My first cousin Carolyn is not on the earth physically any longer and the dog she is holding is my dog Tana and she is not here any longer either. I remember the day I took this photo on a crisp fall day walking in the woods together talking about life and how much we loved each other. We were six months apart in age and I would take regular trips to North Carolina to visit her. I finally ended up moving here just over five miles away from her and I am so glad I did that. I loved being with her. She was my best friend in every way that word can be said. She was always there for me and never judged me…she just loved me and I loved her.

On this particular day I fried chicken and cooked all the trimmings for a Sunday dinner complete with mashed potatoes. Carolyn loved my cooking and I was only
too happy to cook for her. It was a great southern meal with all the trimmings. I have so many memories of her. We loved to go on road trips together and sing, talk and listen to music and basically act like two teenagers together. Thrift store shopping and garage sales were adventures to find the ultimate buy of the day. Most of all we just loved being together and we talked on the phone every single day with few exceptions.

The bottom line is cancer took her away from us and she suffered terribly. I miss her laughter and her funny sneezes. I miss our conversations and her hugs. I miss all of it with a fierceness that takes my breath away sometimes. She has been gone for a few years now and I bring her back in my memories frequently. She had a very hard life and a hard death and now her suffering is over. I told her often how much I loved her and I wonder if she knew just how much I did? She was a fine person, honest and sweet and very giving…too giving sometimes but that was just the way she was.

When she knew that she was not going to be the victor in the cancer battle she asked me why God did this to her and I told her God did not do this. I reminded her that God was always there and told her about the light and how beautiful it would be where she was going. It seemed to bring her some peace.
I can feel her very close today. I wish she was here so I could cook some of her favorite things for her and hear her laugh again but for now I will have to listen with my heart.

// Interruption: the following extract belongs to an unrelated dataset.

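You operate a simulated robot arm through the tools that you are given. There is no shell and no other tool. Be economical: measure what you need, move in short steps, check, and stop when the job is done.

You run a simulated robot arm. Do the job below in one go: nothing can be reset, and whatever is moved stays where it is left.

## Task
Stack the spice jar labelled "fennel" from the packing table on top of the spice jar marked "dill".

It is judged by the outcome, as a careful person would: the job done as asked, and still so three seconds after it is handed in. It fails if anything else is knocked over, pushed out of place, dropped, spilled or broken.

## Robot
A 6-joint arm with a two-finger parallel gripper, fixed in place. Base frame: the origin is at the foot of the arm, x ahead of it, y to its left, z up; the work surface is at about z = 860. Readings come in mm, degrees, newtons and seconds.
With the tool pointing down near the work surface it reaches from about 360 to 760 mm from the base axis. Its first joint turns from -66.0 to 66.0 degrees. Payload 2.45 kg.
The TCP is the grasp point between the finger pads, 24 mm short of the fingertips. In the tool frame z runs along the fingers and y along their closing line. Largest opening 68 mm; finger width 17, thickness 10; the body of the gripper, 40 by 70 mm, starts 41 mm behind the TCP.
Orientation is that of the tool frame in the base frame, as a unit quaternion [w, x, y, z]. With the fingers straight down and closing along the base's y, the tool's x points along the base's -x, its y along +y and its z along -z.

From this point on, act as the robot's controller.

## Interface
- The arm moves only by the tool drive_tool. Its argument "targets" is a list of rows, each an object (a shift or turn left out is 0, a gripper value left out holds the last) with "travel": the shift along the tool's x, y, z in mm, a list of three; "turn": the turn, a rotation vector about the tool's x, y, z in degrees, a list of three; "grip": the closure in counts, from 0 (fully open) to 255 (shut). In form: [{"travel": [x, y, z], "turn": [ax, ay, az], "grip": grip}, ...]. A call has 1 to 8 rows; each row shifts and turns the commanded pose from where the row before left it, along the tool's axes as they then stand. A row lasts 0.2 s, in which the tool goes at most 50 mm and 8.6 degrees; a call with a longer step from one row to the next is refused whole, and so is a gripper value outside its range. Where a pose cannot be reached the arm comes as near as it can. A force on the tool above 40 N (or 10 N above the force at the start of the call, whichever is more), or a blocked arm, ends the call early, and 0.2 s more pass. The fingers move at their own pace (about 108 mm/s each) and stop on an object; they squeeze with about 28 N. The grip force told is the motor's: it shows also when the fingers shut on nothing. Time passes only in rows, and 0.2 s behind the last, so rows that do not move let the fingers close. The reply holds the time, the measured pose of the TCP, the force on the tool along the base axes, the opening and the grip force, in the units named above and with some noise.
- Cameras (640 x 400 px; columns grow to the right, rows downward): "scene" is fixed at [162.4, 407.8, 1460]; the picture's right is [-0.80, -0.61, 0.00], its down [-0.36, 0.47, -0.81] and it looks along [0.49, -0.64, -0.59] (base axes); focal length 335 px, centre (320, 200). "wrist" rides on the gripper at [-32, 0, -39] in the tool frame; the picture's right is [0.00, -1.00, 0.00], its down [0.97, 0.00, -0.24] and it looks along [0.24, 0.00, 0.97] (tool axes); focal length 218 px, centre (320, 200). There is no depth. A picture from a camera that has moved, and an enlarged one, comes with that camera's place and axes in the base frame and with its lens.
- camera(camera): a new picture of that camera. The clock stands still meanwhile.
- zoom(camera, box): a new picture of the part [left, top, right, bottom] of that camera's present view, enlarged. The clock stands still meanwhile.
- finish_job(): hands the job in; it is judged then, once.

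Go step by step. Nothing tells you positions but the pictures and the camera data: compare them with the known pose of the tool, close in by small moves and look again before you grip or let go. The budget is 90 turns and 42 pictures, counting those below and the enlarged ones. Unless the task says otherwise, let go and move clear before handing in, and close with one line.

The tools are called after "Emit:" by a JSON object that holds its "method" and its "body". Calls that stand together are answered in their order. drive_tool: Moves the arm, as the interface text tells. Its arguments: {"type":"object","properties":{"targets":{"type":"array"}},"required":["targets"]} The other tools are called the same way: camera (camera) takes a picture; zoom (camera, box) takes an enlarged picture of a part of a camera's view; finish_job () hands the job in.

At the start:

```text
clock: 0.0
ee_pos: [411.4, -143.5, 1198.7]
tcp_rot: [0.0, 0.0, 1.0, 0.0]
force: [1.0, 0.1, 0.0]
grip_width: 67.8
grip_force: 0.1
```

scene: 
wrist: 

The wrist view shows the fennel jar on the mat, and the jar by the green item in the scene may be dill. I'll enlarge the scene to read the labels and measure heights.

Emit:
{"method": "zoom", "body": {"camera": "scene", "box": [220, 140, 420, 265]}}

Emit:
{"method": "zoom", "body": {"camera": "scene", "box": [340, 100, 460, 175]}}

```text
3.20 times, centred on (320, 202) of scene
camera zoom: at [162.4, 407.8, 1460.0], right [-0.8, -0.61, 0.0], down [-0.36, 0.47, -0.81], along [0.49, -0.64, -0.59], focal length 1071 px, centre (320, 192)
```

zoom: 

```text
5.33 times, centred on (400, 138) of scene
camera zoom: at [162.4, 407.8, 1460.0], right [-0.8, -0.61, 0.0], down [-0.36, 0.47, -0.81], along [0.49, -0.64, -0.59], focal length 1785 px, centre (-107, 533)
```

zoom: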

I am reminded that to love is to risk loss. I ask myself the question if I would have passed up loving anyone I have lost in this life so I could bypass the pain of loss and the answer is a firm NO. Each time I have loved and lost, it was totally worth it no matter the circumstances.

Dying is the easy part. Living is the hard part. We have it backwards when we think that dying is hard and living is easy. Carolyn was a person to admire and had more friends then she even knew she had. She impacted so many people and she never had a clue. She downplayed everything she did by saying that she was just doing what was right and centered in God.

I know she lives on in spirit and someday I will be with her where she is today and I am always with her in my heart. I will not defile her memory by remaining sad and full of grief. I will honor her in every way I can by being happy, joyful and living a full life. And by doing what is right and staying centered in God. This is just something to think about.